Como as empresas podem mitigar os riscos associados ao mercado de criptoativos? De que forma o cenário regulatório pode proporcionar um ecossistema saudável?
No Brasil, há a Lei 14.478/2022 que regula o mercado de criptoativos. Porém, ainda não existe uma regulamentação pelo Bacen do texto em questão. Players sérios estão criando mecanismos próprios para mitigar esses riscos, como conteúdos educacionais, políticas de prevenção a fraudes e lavagem de dinheiro, monitoramento de transações, entre outros.
Programas de avaliação de riscos são fundamentais para saber o grau de exposição no qual as empresas estão, adotando medidas pertinentes para garantir a saúde do ecossistema financeiro para todos.
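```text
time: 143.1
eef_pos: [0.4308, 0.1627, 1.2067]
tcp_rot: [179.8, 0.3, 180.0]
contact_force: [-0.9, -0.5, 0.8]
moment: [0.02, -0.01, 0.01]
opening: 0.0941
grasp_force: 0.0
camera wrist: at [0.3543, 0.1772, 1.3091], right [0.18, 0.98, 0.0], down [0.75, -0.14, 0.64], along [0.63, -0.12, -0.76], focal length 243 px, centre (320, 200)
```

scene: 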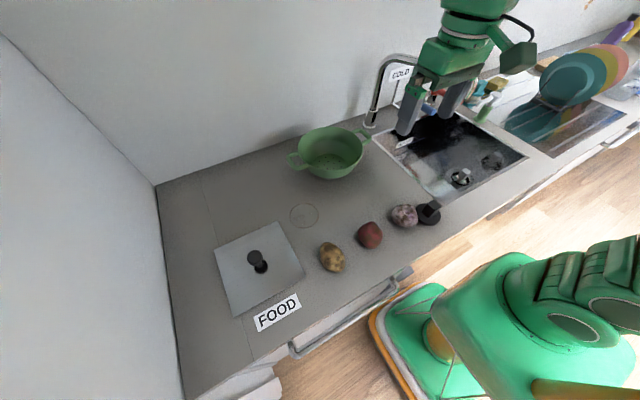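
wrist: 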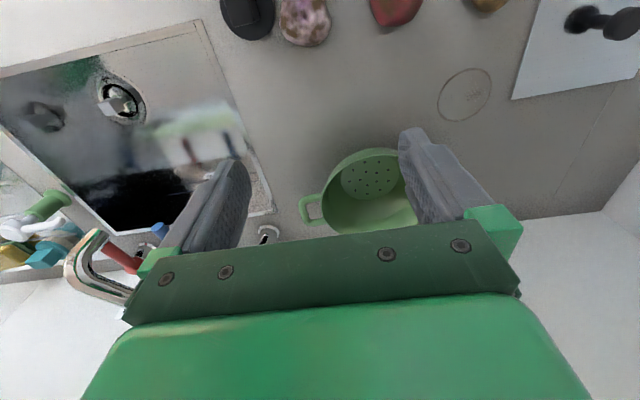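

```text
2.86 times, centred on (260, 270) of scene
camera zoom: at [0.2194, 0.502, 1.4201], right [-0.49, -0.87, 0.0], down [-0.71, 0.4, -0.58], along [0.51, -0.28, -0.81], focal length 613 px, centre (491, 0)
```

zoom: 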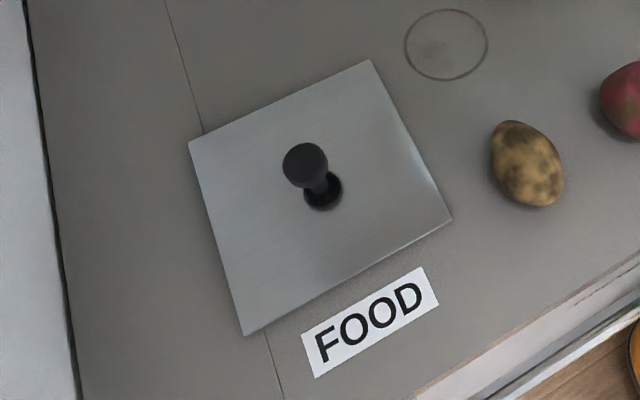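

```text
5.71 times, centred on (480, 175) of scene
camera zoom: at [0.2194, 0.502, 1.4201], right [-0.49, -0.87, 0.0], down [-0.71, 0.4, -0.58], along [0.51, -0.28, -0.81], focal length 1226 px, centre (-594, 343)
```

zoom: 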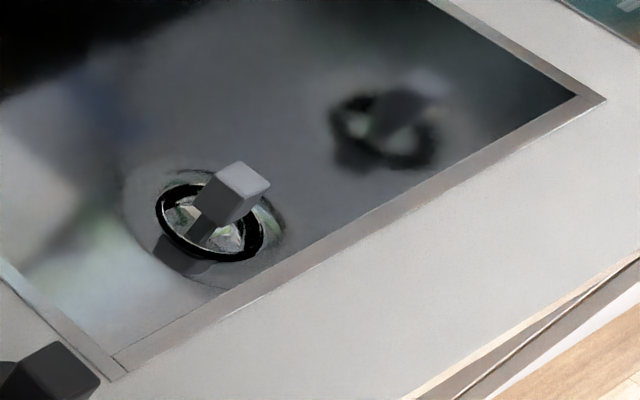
A utilização de canais de denúncias deve ser fomentada, pois, por meio deles, negócios de todos os portes podem elaborar ações para sanar os problemas dos usuários e, ao mesmo tempo, passar uma imagem positiva sobre a postura da empresa mediante imprevistos.
Poderia citar alguns casos de uso da tecnologia blockchain que já estão sendo explorados no mercado brasileiro e mundial? Como o compliance pode incentivar a adoção dessas tecnologias em diferentes setores da economia?
O Transfero Checkout é um produto lançado recentemente no qual, basicamente, o vendedor pode receber o seu pagamento em cripto de maneira simplificada. Basta aproximar o smartphone ou o cartão físico na maquininha e, durante a validação do pagamento, o valor pago em ativo digital é automaticamente convertido em reais.
Qualquer venda, independentemente do valor, é importante demais para ser perdida. Não há porque não adotar sistemas de pagamento e receber criptomoedas como meio de pagamento. O Bacen tem uma série de regras que devem ser cumpridas para que as carteiras de investimentos dos clientes não sejam afetadas. Afinal, o propósito da autarquia é manter a saúde do ecossistema, desde que as medidas adotadas sejam seguidas.